> [Selection]:
begin

Mateo 4, 12 – 17: En aquel tiempo,
al enterarse Jesús de que habían arrestado a Juan se retiró a Galilea. Dejando
Nazaret, se estableció en Cafarnaún, junto al lago, en el territorio de Zabulón
y Neftalí. Así se cumplió lo que había dicho el profeta Isaías: «País de Zabulón
y país de Neftalí, camino del mar, al otro lado del Jordán, Galilea de los
gentiles. El pueblo que habitaba en tinieblas vio una luz grande; a los que
habitaban en tierra y sombras de muerte, una luz les brilló.»Entonces
comenzó Jesús a predicar diciendo: «Convertíos, porque está cerca el reino de
los cielos.»
La conversión está asociada al Reino de Dios, como la
resurrección también depende de nuestra acogida en el corazón. Es decir, que
para creer, o para convertirse, es necesario dejarse alcanzar y hay que tener
en muy en cuenta esto para ser conscientes que esta realidad del Reino pasa,
ineludiblemente, por la vida, por las personas... o por las actitudes,
disposiciones, pensamientos, actos que surgen en nuestra vida. ¿Es, pues, la
conversión cosa de un día? Probablemente no sino que es un proceso, un camino
de maduración o como queramos llamarlo porque nunca es igual, jamás tiene la
misma intesidad o repercusión, el como acogemos hoy, o acogimos ayer, o
acogeremos mañana a Dios en nuestro corazón.

end

> [Recorded information]:
begin

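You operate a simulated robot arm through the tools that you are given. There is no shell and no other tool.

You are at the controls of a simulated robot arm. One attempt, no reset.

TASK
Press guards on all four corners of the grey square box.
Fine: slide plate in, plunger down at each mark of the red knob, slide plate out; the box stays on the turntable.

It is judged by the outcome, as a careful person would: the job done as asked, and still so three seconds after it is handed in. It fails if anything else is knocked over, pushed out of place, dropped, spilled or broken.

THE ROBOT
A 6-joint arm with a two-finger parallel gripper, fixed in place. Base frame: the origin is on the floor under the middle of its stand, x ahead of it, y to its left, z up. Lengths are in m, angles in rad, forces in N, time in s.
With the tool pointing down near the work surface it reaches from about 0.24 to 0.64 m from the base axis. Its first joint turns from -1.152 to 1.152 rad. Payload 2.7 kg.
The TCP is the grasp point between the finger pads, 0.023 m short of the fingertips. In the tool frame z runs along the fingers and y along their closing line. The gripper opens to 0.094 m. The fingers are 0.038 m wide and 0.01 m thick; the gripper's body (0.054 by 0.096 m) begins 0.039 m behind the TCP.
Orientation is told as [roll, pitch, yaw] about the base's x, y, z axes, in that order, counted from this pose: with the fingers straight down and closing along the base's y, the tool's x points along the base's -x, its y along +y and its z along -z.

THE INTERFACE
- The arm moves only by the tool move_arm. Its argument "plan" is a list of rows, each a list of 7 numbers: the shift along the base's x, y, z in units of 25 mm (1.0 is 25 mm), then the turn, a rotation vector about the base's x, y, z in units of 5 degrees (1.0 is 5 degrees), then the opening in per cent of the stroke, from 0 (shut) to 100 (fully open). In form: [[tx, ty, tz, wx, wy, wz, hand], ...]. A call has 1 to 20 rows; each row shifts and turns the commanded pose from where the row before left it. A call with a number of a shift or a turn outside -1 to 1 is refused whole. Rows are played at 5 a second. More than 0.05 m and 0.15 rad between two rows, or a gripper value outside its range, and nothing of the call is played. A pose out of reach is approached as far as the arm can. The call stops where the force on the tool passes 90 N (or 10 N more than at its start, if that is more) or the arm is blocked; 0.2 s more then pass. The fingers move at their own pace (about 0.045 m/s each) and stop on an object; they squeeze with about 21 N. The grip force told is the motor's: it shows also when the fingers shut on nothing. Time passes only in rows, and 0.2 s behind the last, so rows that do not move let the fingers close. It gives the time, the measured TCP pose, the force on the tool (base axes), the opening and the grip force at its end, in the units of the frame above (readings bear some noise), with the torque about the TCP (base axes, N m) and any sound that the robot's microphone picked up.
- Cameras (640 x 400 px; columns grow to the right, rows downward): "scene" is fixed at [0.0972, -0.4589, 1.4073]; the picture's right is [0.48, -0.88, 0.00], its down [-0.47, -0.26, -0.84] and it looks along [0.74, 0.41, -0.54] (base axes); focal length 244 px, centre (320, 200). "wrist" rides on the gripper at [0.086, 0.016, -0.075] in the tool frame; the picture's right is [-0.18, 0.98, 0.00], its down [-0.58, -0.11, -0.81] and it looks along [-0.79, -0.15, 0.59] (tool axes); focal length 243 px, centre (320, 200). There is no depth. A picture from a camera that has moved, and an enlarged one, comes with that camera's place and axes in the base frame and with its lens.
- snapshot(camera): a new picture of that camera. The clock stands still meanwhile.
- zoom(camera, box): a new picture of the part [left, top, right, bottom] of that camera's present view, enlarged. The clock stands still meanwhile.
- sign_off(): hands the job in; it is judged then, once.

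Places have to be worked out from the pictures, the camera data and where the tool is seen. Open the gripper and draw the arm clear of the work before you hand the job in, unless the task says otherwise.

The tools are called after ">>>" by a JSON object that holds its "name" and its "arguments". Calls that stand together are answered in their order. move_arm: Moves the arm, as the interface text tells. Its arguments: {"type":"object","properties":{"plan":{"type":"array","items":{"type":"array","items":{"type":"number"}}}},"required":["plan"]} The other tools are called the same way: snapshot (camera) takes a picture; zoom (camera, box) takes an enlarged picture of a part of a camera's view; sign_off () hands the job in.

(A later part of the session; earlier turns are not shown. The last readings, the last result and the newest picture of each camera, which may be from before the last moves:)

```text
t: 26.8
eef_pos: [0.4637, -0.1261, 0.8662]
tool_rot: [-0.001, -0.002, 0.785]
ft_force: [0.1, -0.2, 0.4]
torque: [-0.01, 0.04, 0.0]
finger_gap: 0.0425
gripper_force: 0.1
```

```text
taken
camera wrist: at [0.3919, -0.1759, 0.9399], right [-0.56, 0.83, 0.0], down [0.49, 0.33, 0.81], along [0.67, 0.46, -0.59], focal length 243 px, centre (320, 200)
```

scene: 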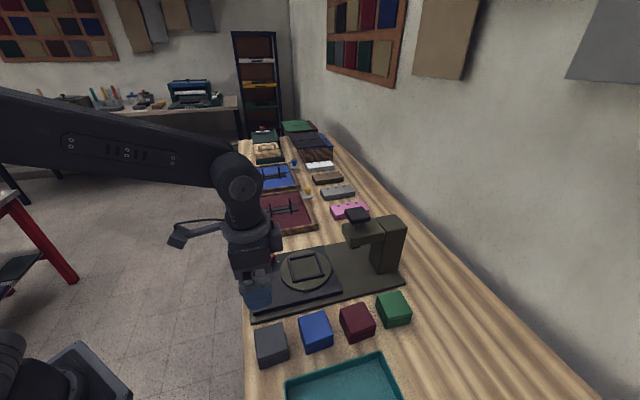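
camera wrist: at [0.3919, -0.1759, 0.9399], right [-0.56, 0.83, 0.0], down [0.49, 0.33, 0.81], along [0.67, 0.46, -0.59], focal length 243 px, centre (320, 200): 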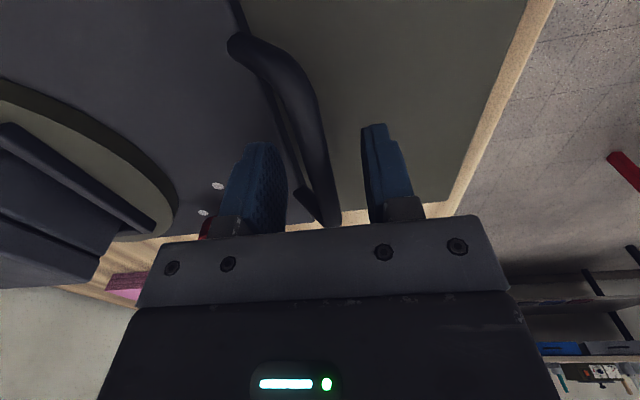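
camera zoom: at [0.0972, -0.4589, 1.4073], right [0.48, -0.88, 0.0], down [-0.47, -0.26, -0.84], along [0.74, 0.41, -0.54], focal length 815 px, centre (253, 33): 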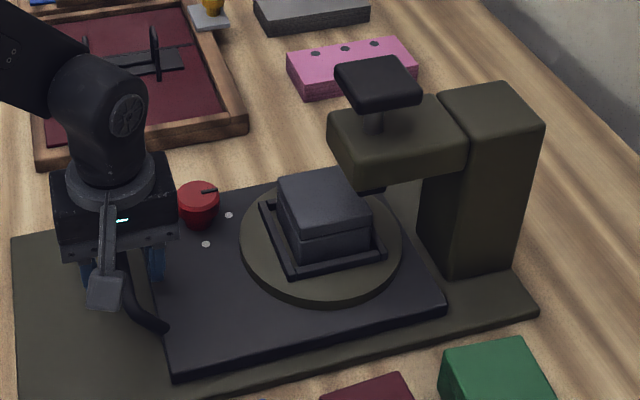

end

> [What to work on]:
• 1. Reproduce the wording of the selection between "La conversión está" and "en nuestro corazón.", with both ends included.
• 2. Supply the part of the selection that comes after its last sentence.

> [Task-by-task outputs]:
• 1.
La conversión está asociada al Reino de Dios, como la
resurrección también depende de nuestra acogida en el corazón. Es decir, que
para creer, o para convertirse, es necesario dejarse alcanzar y hay que tener
en muy en cuenta esto para ser conscientes que esta realidad del Reino pasa,
ineludiblemente, por la vida, por las personas... o por las actitudes,
disposiciones, pensamientos, actos que surgen en nuestra vida. ¿Es, pues, la
conversión cosa de un día? Probablemente no sino que es un proceso, un camino
de maduración o como queramos llamarlo porque nunca es igual, jamás tiene la
misma intesidad o repercusión, el como acogemos hoy, o acogimos ayer, o
acogeremos mañana a Dios en nuestro corazón.

• 2.
Cada siglo ha traido consigo una nueva interpretación del
mundo, de la sociedad, de la economía y, entre otras de la religión (como
expresión de la manera en que queremos dar un significado a nuestra fe). La
conversión, la forma de convertirse, también. Entonces, a pesar de que el Reino
de los cielos se acercara ya en Jesús, hace muchos siglos, la forma en que
pensamos, recibimos, amamos, experimentamos, reflexionamos o sentimos esa
presencia cercana de Cristo ha ido evolucionando. Sí, Dios sigue siendo Dios,
pero el ser humano ha cambiado y la forma por la que acceder a Él también.
Creo firmemente que
la sociedad, que el mundo y el ser humano de nuestros días vive necesitado de
conversión, pero no de esa conversión arcáica, obsoleta, que sujeta al vivo a
la religión sino en una conversión real, “de toque”, que nace de la experiencia
de la luz que brilla en la oscuridad y que nos permite ver nuestra vida desde
una perspectiva de reflexión, de proximidad, de solidaridad y de amor. Sí,
podemos salir a las calles a gritarle a la gente que se convierta, ¿pero de
qué?¿para qué?¿por qué? ¿No vale más la pena acercar a la gente a Cristo y que
el diálogo personal e interior con Dios sea el que la transforme?
Merece la pena
hacer un esfuerzo para entender que si el Reino está cerca, quizás nosotros
mismos lo estemos alejando del ser humano. Vale la pena, pues, primero
detenernos en nuestra propia conversión, poniendo en claro nuestra vida y la
disposición de nuestro corazón. Si somos una comunidad, o personas de acogida,
adelante porque estamos en la buena dirección, pero si por el contrario somos
una comunidad de puertas cerradas, o poco integradoras, tendremos que rogarle
al Padre que nos vuelva a iluminar con esa luz grande que nos convierte.
Que convertir no
sea obligar, ni hacer cumplir, ni solicitar, ni imponer, ni quitar, ni prohibir.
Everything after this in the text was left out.